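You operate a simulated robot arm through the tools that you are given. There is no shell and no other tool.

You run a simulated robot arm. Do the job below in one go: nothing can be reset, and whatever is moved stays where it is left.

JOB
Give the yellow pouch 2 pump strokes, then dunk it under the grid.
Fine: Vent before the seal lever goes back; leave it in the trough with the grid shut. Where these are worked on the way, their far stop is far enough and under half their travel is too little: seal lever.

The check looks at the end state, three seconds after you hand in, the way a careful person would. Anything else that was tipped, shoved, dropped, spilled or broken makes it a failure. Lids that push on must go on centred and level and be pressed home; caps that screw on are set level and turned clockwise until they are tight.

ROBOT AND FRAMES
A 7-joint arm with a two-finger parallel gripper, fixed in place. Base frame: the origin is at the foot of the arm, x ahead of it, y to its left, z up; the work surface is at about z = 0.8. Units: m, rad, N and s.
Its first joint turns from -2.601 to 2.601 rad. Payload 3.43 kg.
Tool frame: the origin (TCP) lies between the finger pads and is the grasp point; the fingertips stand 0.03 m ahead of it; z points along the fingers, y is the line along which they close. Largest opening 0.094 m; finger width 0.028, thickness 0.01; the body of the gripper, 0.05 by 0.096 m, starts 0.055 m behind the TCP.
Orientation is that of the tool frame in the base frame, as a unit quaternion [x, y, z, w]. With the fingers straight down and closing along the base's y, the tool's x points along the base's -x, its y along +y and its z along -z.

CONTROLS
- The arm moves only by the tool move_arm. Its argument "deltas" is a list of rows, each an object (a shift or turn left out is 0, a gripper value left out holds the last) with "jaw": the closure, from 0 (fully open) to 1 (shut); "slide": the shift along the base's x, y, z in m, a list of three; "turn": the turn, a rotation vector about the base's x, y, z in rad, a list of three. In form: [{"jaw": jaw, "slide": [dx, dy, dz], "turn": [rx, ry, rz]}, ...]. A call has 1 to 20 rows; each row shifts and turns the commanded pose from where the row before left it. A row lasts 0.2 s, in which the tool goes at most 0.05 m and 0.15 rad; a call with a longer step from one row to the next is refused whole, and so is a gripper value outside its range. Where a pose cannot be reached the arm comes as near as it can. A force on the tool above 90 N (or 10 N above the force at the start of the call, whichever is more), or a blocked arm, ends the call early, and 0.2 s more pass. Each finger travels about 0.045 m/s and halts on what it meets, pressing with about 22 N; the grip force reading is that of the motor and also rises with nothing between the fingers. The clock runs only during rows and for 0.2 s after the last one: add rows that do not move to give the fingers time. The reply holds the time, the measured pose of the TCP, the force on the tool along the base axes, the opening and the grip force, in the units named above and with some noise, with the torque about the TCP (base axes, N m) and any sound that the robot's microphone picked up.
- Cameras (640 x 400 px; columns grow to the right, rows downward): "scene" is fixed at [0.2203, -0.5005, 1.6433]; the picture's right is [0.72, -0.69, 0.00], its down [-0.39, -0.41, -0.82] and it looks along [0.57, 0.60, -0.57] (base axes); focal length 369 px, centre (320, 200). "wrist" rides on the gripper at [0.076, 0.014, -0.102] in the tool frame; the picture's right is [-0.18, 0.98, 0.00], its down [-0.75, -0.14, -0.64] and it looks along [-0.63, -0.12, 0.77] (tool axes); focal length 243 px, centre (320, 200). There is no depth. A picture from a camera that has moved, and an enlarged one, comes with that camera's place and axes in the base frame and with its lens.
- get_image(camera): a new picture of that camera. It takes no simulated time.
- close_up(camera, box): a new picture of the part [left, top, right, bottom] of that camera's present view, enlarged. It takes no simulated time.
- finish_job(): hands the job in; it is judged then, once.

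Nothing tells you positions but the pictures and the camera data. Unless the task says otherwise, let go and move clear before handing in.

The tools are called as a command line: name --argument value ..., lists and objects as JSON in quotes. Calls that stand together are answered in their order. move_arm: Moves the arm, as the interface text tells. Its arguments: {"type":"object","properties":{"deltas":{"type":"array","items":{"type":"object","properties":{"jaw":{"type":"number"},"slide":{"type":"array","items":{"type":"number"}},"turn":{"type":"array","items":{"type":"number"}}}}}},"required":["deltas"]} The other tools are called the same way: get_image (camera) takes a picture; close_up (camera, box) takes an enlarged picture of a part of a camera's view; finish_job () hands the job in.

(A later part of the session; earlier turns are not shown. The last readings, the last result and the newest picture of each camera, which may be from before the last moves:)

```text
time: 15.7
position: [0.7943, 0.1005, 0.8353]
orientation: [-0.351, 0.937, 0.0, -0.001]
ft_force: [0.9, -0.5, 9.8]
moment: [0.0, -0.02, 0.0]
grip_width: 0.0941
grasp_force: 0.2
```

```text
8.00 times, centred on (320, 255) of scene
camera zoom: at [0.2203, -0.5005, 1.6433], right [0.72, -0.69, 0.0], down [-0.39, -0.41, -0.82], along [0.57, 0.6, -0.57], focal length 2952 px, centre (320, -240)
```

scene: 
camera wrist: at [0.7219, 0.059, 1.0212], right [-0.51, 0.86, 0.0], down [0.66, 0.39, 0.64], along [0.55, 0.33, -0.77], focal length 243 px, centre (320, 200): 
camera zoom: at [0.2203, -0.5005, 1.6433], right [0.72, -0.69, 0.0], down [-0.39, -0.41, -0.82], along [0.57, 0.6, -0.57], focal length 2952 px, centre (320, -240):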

== TASK GOAL ==
Filter the listing above for the string "ahead" and copy every matching line.

== RESPONSE TO THIS TASK ==
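A 7-joint arm with a two-finger parallel gripper, fixed in place. Base frame: the origin is at the foot of the arm, x ahead of it, y to its left, z up; the work surface is at about z = 0.8. Units: m, rad, N and s.
Tool frame: the origin (TCP) lies between the finger pads and is the grasp point; the fingertips stand 0.03 m ahead of it; z points along the fingers, y is the line along which they close. Largest opening 0.094 m; finger width 0.028, thickness 0.01; the body of the gripper, 0.05 by 0.096 m, starts 0.055 m behind the TCP.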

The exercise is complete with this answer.